Born in Yorkshire in 1945, Lady Hale was one of just six women out of more than a hundred law students who graduated from Cambridge in 1966. Called to the bar just three years later, she went on to become the first woman (and the youngest person ever) appointed to the Law Commission in 1984; was made professor of Law at Manchester University in 1986; was appointed Queens Counsel in 1989; became the first female Lord of Appeal in Ordinary in 2004; the first female justice of the Supreme Court in 2007; and its first female president in 2017. Or, as the Daily Mail put it, she is a “former barmaid.” 
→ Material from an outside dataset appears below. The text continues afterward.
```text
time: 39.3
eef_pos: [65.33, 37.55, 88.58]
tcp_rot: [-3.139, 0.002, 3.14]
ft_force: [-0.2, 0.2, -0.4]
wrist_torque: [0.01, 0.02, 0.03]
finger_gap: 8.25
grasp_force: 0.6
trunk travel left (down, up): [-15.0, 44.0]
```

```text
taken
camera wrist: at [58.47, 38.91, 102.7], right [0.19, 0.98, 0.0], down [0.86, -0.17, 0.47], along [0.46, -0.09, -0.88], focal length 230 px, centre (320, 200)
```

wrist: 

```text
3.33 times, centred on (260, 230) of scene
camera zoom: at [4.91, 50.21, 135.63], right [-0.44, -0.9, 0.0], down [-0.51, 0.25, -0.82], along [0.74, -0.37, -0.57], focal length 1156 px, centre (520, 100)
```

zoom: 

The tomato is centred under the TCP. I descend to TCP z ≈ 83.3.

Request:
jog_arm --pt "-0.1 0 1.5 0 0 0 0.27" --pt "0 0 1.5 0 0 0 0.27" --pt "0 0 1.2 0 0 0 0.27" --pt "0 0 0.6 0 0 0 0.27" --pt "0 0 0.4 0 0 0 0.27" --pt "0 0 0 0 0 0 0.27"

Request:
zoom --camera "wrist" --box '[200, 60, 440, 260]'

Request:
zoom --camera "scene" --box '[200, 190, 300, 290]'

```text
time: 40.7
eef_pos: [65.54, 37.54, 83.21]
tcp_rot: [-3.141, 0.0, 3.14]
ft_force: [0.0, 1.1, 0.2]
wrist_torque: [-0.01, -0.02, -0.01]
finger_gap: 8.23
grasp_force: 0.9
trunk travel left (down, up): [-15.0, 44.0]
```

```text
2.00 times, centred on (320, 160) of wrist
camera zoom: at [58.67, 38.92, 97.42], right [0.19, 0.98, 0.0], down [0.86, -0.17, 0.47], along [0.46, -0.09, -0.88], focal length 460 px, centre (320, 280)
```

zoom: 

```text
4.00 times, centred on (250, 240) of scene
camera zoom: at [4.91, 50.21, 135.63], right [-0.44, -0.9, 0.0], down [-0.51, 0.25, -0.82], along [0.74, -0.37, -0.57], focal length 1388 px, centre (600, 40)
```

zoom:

One thing the Mail did get right in their coverage of Lady Hale, however, was to note her unique sartorial flair: from a climbing tree frog to a huddled fox to a glitteringly bedazzled dragonfly, it’s fair to say Lady Hale has one extraordinary collection of zoological brooches. And when she delivered the Court’s excoriating ruling on the PM’s prorogation on Tuesday, she happened to be sporting a particularly eye-catching spider—which brings us to this week’s Word of the Week. 

To be ettercapped, or etter-copped, is to be stung or bitten by a spider. The word originated as variant of attercop, an Old English name for a spider that quite literally means “poison head”. Although spider (itself an Anglo-Saxonism, whose ancient roots literally mean “spinner”) eventually became the standard term, attercop survived for a time in a number of regional dialects of English, both in its original meaning and, more figuratively, as a nickname for a grumbling, peevish complainer. (The “cop” at the end of attercop, incidentally, also survives today as the “cob” in cobweb.)

It was in those dialects that attercop morphed over time into an array of curious variants, like ettercap, ethercop and adthercop; the adjective etter-capped—literally, “bitten by an attercop”—is first recorded in the early 1700s.